> Dataset content:

BEGIN

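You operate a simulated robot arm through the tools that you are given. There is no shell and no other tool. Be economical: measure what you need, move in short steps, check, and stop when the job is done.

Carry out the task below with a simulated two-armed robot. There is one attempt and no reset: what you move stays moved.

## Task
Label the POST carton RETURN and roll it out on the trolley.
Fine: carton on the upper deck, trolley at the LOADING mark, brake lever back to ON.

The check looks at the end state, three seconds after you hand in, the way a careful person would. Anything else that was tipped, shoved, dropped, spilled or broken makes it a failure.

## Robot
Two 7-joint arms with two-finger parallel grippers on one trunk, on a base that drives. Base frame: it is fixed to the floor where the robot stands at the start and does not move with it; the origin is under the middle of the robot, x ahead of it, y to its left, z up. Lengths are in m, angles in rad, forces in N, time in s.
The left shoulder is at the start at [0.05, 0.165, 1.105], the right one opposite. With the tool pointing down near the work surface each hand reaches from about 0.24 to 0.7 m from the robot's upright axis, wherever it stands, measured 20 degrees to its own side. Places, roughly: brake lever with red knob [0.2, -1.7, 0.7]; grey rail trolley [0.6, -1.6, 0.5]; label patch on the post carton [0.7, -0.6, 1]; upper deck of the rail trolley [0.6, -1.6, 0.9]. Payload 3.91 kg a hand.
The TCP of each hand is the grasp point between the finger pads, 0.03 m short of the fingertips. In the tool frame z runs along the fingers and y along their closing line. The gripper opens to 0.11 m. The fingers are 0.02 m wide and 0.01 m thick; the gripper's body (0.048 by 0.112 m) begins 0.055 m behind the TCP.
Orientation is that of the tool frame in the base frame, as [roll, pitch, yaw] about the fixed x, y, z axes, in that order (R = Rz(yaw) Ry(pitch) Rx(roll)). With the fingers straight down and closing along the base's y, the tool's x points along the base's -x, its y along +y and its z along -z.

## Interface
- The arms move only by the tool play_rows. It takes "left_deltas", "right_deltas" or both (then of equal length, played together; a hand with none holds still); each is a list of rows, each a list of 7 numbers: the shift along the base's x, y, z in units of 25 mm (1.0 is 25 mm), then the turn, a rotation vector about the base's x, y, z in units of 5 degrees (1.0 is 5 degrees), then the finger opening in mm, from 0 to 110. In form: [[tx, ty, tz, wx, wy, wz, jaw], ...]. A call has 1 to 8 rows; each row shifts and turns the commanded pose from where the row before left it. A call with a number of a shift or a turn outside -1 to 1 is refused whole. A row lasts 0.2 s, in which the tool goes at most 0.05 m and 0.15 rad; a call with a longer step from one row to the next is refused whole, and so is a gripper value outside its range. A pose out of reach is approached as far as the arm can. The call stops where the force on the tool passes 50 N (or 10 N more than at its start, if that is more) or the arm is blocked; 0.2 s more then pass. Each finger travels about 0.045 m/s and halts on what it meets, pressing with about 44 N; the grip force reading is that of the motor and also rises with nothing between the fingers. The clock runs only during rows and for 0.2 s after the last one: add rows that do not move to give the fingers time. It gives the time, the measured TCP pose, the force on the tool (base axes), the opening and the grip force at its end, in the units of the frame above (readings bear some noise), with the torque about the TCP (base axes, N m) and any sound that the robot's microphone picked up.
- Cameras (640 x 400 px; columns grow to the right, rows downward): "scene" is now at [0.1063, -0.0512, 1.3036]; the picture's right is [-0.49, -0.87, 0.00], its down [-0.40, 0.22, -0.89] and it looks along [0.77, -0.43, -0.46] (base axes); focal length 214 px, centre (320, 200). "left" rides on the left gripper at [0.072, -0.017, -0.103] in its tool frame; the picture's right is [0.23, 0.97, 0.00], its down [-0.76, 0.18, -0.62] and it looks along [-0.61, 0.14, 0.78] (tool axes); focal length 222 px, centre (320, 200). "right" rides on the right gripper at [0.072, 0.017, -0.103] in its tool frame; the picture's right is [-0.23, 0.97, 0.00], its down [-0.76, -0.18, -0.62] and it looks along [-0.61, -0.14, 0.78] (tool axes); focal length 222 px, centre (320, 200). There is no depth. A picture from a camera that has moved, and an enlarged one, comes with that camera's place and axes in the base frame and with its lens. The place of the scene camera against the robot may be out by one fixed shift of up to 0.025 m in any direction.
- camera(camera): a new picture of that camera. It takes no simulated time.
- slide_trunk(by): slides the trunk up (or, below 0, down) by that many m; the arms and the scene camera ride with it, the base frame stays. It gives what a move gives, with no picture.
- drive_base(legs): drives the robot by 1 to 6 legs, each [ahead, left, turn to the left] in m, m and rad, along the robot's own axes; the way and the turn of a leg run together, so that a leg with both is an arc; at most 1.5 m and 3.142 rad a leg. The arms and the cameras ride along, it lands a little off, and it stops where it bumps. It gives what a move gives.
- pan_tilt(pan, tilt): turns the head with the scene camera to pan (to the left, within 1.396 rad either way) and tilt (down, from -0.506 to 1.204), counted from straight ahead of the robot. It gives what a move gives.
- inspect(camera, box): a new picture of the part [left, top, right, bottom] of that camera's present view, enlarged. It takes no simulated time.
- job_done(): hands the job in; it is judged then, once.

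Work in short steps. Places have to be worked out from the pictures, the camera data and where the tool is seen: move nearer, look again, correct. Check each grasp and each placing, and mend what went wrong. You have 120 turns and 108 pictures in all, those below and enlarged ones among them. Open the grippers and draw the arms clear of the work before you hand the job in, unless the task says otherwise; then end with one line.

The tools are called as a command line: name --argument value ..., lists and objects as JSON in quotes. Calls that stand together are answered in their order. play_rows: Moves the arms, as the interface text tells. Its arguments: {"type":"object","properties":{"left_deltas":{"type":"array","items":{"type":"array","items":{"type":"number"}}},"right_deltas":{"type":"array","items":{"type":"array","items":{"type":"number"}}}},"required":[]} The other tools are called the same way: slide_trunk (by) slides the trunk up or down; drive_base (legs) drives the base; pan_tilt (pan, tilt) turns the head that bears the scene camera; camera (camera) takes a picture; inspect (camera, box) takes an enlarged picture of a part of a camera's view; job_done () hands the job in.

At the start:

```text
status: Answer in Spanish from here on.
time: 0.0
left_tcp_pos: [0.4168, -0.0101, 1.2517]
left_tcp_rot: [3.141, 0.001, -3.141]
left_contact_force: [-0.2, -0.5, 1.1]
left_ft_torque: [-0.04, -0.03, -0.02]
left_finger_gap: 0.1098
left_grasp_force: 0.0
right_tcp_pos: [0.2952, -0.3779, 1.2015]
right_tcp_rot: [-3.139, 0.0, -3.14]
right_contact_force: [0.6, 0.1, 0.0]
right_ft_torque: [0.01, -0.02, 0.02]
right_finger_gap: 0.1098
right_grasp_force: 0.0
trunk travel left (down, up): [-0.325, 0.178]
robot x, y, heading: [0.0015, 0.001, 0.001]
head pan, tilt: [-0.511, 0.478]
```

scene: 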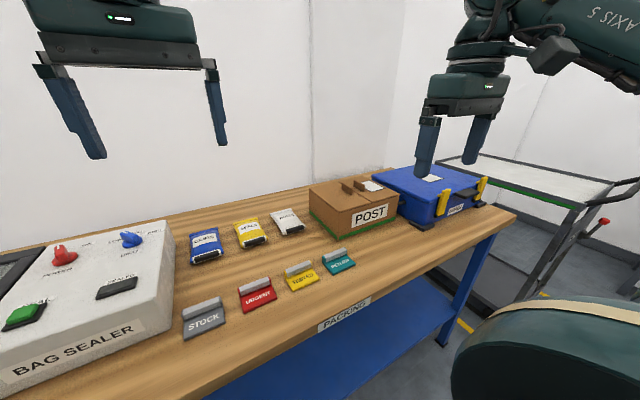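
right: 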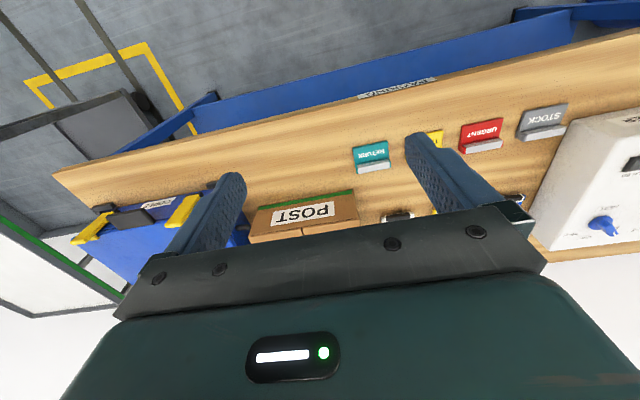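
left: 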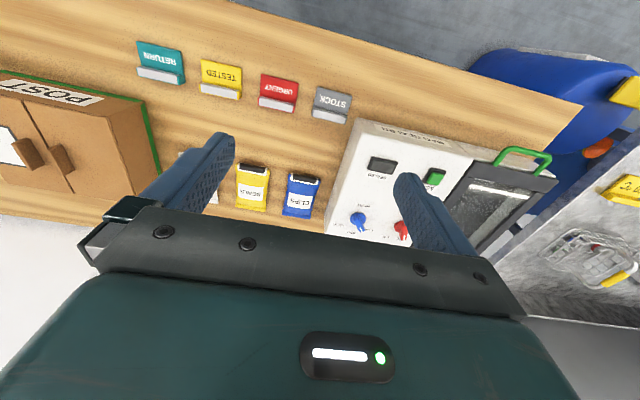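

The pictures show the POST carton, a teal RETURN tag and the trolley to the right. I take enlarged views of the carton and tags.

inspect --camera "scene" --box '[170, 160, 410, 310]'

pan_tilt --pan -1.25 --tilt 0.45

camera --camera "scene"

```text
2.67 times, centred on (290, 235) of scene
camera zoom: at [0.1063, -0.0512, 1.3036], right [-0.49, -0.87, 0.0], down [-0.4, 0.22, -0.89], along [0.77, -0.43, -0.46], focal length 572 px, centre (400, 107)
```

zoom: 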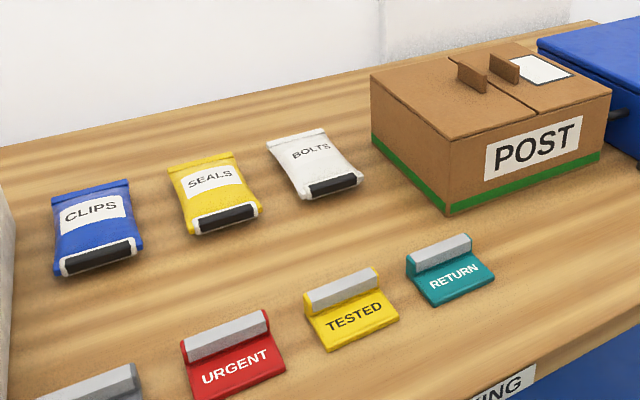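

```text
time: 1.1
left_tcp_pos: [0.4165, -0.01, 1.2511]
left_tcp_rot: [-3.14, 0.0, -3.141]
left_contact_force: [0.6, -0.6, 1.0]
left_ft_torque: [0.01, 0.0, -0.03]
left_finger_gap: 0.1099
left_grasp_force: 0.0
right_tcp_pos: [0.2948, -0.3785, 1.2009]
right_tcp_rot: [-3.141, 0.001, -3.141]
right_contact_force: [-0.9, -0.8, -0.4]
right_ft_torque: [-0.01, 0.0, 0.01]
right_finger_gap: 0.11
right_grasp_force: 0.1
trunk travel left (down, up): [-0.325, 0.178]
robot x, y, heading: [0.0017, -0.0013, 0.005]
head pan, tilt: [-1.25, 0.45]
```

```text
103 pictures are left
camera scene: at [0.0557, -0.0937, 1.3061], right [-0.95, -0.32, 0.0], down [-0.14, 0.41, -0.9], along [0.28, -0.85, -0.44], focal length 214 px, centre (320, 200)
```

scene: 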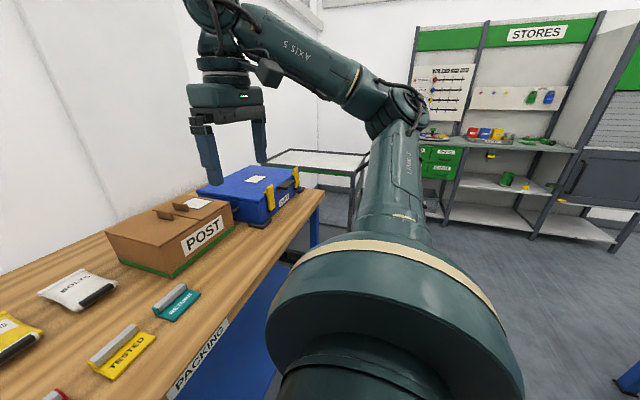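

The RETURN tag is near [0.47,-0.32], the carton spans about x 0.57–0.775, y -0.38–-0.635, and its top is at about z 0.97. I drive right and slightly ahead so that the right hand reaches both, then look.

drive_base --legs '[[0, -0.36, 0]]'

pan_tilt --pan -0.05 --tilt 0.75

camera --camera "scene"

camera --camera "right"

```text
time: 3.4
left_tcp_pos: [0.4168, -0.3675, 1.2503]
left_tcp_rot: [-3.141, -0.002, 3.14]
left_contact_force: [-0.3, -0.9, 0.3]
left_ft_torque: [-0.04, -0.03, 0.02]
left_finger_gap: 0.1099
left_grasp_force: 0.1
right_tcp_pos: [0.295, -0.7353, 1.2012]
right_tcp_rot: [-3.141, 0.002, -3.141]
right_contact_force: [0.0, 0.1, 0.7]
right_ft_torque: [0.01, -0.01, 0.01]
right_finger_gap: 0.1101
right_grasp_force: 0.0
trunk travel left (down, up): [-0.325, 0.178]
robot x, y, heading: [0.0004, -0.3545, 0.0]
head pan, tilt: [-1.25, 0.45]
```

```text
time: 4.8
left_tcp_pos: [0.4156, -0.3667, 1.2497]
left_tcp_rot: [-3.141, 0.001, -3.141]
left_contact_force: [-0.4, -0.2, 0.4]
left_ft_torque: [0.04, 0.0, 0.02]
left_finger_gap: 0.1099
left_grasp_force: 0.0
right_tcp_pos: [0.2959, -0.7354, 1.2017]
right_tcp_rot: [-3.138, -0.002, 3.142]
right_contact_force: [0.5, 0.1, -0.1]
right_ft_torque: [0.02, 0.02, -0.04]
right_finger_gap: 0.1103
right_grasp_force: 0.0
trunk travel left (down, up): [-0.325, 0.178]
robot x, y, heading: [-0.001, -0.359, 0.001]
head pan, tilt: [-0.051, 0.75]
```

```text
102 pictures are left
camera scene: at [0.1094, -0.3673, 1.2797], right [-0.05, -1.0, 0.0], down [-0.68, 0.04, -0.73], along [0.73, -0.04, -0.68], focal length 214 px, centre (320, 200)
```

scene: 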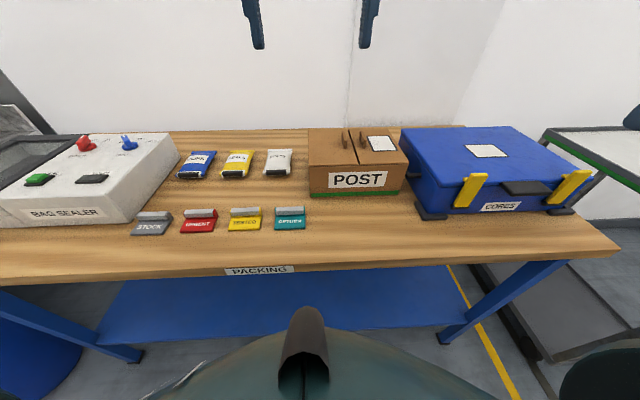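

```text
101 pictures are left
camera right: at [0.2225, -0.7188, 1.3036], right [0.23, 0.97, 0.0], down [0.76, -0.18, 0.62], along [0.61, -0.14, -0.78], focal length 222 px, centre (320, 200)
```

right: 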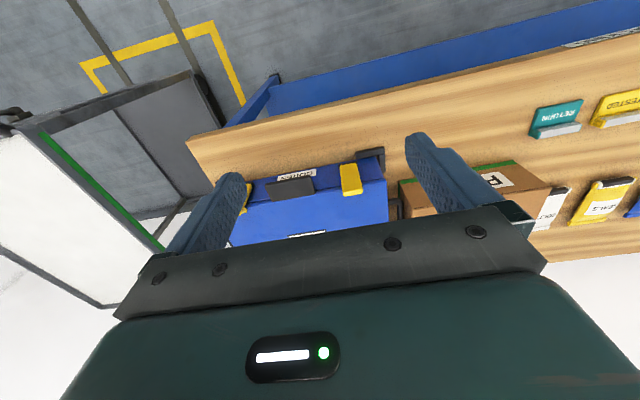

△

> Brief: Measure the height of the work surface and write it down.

END

> Brief: Set down the lines above as they stand, starting with the first line and ending with the line that contains "Fine: carton on".

> Answer in full:
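You operate a simulated robot arm through the tools that you are given. There is no shell and no other tool. Be economical: measure what you need, move in short steps, check, and stop when the job is done.

Carry out the task below with a simulated two-armed robot. There is one attempt and no reset: what you move stays moved.

## Task
Label the POST carton RETURN and roll it out on the trolley.
Fine: carton on the upper deck, trolley at the LOADING mark, brake lever back to ON.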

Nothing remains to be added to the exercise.